Each line containing the word "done" must be reported.

_DATA SECTION_
----------
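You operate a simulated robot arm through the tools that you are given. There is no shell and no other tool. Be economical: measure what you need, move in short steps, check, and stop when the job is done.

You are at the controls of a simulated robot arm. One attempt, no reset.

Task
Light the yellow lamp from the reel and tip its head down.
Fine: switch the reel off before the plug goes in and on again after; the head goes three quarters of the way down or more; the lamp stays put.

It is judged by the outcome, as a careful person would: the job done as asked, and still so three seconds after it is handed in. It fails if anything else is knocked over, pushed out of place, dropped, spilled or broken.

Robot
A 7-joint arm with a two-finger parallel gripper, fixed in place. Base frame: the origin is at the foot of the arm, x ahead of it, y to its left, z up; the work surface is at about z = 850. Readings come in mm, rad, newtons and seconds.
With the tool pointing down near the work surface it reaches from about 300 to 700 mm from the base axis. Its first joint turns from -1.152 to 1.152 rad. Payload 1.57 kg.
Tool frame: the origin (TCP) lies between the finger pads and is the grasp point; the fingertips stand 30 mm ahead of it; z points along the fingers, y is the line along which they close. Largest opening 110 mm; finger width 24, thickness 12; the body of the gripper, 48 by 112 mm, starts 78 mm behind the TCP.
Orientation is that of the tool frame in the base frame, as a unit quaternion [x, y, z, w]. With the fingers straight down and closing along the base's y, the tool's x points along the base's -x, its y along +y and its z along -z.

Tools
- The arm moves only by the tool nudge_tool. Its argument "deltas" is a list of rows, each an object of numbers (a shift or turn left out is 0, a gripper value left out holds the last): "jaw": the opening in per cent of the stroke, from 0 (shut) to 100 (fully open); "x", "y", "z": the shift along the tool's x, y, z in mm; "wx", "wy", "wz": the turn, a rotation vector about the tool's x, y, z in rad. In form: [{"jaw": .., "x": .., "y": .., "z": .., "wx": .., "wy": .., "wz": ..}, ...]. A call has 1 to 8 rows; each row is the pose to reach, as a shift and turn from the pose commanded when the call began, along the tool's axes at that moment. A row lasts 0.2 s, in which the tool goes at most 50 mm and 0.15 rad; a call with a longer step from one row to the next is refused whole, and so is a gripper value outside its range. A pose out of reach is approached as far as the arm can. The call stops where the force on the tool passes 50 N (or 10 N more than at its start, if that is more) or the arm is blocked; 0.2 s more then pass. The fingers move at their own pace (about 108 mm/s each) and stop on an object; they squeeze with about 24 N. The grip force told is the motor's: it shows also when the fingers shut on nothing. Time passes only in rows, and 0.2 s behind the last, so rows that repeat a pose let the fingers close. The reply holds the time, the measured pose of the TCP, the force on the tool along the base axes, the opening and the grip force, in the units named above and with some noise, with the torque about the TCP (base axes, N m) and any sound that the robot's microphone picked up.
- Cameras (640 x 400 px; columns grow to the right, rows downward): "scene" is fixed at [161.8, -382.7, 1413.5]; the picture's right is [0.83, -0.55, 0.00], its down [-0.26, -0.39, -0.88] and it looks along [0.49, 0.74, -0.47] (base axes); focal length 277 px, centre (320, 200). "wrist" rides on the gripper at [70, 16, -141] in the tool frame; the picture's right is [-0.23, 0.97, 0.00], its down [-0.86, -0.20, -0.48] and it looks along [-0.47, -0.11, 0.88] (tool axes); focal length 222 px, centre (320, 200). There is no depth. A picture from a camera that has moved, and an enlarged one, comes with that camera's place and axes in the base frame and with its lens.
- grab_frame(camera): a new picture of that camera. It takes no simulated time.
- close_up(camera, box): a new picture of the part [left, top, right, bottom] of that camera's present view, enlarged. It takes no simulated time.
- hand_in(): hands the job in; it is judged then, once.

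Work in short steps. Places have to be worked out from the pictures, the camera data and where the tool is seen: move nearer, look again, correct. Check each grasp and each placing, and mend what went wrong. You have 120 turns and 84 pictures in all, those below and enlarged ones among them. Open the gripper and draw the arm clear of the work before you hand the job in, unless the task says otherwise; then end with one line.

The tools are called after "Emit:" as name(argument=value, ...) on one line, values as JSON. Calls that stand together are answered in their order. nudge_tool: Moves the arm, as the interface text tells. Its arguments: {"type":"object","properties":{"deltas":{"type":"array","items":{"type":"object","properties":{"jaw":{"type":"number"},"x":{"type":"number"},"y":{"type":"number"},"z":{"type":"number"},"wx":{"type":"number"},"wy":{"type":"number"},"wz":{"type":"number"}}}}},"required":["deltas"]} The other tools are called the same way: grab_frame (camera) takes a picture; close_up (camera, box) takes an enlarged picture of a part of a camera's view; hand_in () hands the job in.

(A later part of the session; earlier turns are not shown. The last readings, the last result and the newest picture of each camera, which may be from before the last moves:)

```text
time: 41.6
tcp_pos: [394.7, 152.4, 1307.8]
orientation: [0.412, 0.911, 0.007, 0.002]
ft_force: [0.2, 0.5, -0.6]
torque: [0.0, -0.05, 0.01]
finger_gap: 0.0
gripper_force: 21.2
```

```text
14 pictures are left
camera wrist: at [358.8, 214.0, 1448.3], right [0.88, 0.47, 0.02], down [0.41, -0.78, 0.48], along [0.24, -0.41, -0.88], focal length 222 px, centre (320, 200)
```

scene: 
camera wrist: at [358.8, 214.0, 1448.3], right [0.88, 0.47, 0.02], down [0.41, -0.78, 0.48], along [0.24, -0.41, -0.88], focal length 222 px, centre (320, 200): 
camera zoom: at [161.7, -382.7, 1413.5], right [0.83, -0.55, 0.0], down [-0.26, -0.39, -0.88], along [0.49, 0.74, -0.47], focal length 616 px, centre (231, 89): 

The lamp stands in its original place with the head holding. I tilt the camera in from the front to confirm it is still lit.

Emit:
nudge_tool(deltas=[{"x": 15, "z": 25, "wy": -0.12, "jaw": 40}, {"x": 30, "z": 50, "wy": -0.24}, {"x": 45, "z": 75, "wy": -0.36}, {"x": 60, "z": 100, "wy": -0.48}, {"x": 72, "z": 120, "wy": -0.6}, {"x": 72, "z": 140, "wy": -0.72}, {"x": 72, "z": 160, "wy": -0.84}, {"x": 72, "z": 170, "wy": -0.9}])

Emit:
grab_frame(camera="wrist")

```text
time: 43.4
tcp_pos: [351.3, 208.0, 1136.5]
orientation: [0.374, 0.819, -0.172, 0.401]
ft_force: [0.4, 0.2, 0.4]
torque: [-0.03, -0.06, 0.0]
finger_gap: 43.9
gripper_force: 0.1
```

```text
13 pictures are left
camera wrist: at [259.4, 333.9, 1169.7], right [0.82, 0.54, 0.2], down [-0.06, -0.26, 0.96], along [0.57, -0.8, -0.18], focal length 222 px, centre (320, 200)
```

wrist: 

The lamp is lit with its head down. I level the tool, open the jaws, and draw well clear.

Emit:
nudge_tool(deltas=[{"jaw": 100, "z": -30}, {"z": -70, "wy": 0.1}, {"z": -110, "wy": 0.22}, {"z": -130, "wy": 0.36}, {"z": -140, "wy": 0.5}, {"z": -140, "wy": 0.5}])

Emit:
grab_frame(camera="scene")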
----------
_REPLY TO THE EXERCISE_
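You operate a simulated robot arm through the tools that you are given. There is no shell and no other tool. Be economical: measure what you need, move in short steps, check, and stop when the job is done.
It is judged by the outcome, as a careful person would: the job done as asked, and still so three seconds after it is handed in. It fails if anything else is knocked over, pushed out of place, dropped, spilled or broken.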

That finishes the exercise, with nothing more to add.